▶ _WRITTEN INSTRUCTION_:
In the listing that follows, count the lines holding the word "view" and report only that number.

-- Start RECORDED INFORMATION --

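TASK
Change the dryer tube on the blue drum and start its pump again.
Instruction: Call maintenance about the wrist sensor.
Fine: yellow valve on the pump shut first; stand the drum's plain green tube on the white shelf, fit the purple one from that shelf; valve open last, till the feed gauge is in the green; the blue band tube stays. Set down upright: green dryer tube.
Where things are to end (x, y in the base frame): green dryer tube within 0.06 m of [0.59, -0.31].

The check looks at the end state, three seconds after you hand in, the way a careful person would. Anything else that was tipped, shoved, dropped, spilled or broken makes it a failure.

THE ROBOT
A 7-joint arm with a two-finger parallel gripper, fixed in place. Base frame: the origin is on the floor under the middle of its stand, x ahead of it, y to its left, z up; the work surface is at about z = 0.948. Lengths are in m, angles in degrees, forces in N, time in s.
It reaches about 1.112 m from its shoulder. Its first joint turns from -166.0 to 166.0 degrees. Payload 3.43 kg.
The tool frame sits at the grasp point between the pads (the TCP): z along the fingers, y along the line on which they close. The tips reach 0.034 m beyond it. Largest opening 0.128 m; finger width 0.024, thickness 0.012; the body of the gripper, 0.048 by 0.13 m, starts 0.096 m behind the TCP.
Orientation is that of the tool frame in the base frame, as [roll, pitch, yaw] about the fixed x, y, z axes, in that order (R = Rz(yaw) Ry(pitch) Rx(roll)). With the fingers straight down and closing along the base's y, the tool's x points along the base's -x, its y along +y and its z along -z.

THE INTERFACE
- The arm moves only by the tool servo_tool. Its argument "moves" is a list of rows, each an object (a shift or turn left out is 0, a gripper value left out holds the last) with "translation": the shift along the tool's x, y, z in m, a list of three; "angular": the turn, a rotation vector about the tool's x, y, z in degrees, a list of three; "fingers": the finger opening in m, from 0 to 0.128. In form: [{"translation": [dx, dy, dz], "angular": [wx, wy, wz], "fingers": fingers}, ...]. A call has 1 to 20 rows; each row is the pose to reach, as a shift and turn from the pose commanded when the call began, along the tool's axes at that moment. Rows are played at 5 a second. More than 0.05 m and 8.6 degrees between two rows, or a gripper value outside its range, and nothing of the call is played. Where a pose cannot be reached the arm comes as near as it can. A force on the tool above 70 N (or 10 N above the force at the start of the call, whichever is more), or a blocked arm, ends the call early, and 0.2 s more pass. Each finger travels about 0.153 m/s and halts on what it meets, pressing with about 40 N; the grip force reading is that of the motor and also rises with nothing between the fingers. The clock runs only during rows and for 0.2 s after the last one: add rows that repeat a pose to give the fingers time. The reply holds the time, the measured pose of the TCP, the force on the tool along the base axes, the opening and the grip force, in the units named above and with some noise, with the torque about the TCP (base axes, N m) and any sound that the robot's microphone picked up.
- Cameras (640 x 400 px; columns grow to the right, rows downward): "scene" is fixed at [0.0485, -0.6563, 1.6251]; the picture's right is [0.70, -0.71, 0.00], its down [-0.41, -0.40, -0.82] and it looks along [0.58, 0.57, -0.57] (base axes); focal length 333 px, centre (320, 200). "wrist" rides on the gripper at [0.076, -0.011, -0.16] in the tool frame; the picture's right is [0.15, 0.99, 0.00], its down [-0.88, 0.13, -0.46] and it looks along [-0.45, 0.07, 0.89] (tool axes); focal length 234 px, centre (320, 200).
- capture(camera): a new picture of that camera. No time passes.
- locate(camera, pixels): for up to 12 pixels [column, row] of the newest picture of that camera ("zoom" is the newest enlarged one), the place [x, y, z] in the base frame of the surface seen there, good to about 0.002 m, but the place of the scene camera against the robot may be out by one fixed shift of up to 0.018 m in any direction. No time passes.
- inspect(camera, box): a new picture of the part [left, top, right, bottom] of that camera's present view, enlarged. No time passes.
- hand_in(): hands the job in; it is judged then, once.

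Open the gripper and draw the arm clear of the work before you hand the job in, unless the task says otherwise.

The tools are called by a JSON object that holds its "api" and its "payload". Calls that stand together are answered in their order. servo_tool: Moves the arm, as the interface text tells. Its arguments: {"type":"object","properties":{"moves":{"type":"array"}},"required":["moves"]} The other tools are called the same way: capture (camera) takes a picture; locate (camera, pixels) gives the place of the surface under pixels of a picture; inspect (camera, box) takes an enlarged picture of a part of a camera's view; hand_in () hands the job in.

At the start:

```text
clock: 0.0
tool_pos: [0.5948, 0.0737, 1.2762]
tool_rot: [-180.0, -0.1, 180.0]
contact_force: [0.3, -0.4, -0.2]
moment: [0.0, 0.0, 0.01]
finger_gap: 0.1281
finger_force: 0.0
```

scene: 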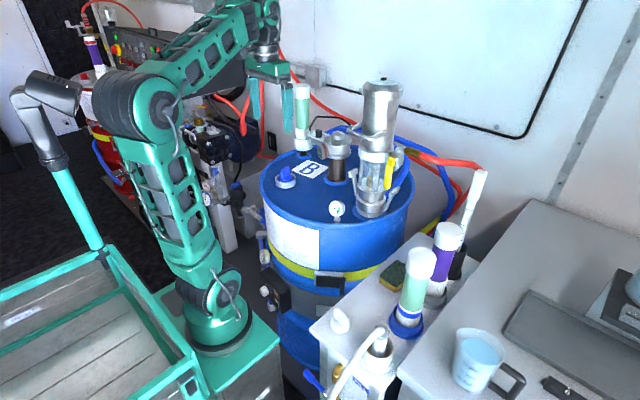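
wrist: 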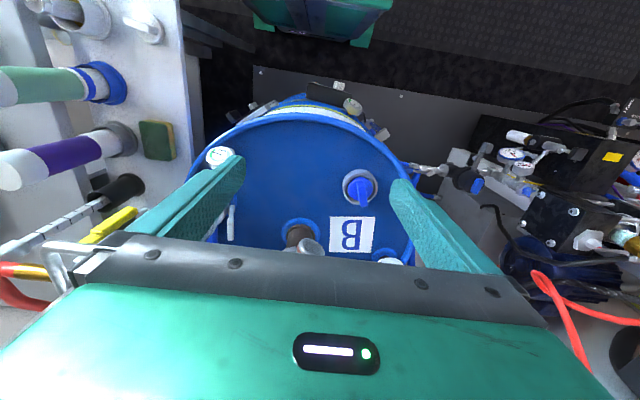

-- End RECORDED INFORMATION --

▶ _SOLUTION FOR THIS TASK_:
2